24 Luglio 2012

Gabrovec: “Una VIA per centrale biomasse a Opicina”

Il progetto, presentato dalla società Iniziative Industriali Triestine Srl con sede a Roma, che prevede la costruzione a Opicina (TS) di una centrale elettrica di cogenerazione alimentata a biomasse, principalmente olio di palma, della potenza complessiva di 37MW sarà all’attenzione del Consiglio regionale in quanto il tema è stato proposto dal consigliere del PD-Ssk Igor Gabrovec, che sulla questione ha presentato un’interrogazione alla Giunta.

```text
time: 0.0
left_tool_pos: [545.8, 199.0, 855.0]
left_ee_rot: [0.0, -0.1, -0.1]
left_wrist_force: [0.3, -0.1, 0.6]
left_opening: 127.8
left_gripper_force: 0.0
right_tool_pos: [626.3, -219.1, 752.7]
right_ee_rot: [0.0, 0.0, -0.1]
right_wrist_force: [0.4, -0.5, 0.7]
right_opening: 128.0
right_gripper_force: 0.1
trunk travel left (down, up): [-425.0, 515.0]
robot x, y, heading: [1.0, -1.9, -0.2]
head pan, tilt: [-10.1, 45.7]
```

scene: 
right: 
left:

Gabrovec ricorda che il progetto ha fin da subito provocato una fortissima preoccupazione nell’intera popolazione e numerose sono le perplessità emerse a riguardo. Innanzitutto viene posto un pesante interrogativo in merito alla sua reale sostenibilità ambientale, considerato che l’olio di palma (prevedibilmente quasi 60 mila tonnellate all’anno) verrebbe trasportato via mare dalla lontana Costa d’Avorio e poi in camion cisterna dal porto di Trieste all’abitato di Opicina.

L’olio di palma, una delle principali cause della deforestazione, è stato recentemente cancellato dalla lista dei combustibili definiti rinnovabili dall’U.S. Environmental Protection Agency (EPA) ed è oggetto di iniziative legislative anche nella Comunità europea.

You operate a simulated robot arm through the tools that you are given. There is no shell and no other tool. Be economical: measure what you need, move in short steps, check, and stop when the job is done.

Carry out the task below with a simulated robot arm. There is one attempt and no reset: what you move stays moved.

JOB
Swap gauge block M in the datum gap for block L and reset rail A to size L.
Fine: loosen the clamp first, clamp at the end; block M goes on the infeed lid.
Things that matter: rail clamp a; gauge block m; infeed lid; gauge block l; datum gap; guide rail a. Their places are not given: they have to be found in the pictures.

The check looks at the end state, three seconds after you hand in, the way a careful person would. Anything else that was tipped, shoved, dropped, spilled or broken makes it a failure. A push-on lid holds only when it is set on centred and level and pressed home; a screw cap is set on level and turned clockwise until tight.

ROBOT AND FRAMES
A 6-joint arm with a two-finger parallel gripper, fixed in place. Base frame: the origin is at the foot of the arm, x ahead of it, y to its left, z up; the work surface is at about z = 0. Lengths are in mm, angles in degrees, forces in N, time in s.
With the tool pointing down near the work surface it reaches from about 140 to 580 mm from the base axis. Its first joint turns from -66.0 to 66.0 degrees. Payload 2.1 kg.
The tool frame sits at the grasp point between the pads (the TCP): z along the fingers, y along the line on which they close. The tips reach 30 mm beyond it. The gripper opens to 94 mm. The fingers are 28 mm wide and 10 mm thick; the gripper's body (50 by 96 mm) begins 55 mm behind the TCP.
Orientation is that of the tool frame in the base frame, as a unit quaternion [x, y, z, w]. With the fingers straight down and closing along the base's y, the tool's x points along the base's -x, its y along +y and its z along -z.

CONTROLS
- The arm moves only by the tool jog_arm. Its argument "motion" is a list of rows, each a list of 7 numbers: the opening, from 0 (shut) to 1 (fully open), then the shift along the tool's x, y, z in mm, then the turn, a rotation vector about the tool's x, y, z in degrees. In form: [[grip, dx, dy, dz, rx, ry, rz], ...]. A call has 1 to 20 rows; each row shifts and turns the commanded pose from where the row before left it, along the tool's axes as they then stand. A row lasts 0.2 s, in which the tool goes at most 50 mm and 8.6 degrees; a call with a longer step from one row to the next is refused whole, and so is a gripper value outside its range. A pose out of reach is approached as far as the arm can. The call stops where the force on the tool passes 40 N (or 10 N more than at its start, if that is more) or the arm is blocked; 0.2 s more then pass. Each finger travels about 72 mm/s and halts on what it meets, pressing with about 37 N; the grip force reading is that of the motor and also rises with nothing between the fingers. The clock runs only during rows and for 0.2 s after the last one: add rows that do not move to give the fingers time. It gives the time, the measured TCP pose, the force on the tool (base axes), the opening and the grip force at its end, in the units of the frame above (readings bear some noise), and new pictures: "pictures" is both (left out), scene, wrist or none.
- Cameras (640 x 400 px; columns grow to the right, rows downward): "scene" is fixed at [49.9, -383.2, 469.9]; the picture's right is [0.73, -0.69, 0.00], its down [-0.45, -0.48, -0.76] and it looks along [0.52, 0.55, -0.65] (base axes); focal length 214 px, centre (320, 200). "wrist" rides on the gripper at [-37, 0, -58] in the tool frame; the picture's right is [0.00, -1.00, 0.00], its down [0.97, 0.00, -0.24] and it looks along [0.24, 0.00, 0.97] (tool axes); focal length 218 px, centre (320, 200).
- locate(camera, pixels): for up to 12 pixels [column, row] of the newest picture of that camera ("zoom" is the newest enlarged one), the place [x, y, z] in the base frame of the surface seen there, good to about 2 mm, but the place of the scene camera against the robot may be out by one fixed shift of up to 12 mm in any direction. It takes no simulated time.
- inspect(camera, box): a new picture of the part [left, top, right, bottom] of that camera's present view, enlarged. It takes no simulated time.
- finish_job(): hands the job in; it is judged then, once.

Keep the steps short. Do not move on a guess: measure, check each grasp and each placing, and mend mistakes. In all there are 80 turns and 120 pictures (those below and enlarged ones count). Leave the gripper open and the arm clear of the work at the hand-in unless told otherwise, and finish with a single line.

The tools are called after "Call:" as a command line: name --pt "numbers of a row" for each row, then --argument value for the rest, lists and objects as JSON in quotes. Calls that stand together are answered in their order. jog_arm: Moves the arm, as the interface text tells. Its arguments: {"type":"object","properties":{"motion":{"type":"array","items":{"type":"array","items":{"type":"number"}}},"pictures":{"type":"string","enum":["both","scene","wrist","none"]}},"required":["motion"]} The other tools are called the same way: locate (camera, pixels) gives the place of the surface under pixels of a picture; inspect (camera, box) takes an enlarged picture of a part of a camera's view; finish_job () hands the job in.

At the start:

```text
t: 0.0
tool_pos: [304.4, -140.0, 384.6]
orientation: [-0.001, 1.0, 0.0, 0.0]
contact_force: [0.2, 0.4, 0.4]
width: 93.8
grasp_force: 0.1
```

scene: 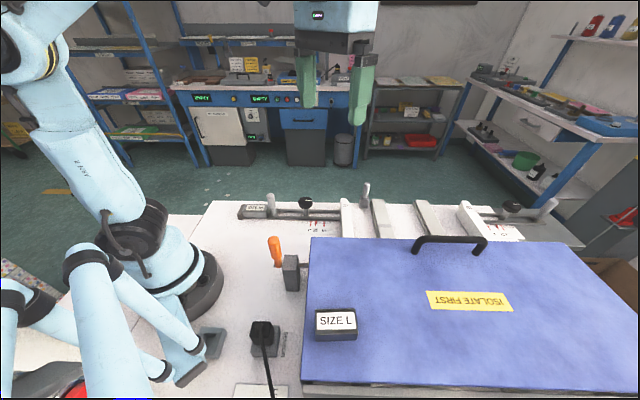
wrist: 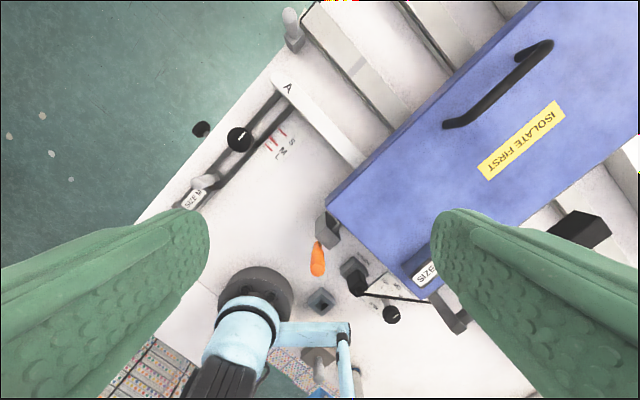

Preoccupano – continua l’esponente regionale della Slovenska skupnost – le lacune nella considerazione delle emissioni nocive in un territorio densamente abitato, confinante con le zone protette SIC-ZPS e ricadente in un’area non bonificata dalle precedenti attività produttive (prevedibile presenza di idrocarburi, metalli pesanti, amianto).

Considerato infine che il progetto risulta privo di un serio piano di sostenibilità economica, Gabrovec chiede al presidente Tondo di sottoporlo a una scrupolosa procedura di valutazione di impatto ambientale, nella quale vadano coinvolti anche i Comuni immediatamente confinanti della Slovenia.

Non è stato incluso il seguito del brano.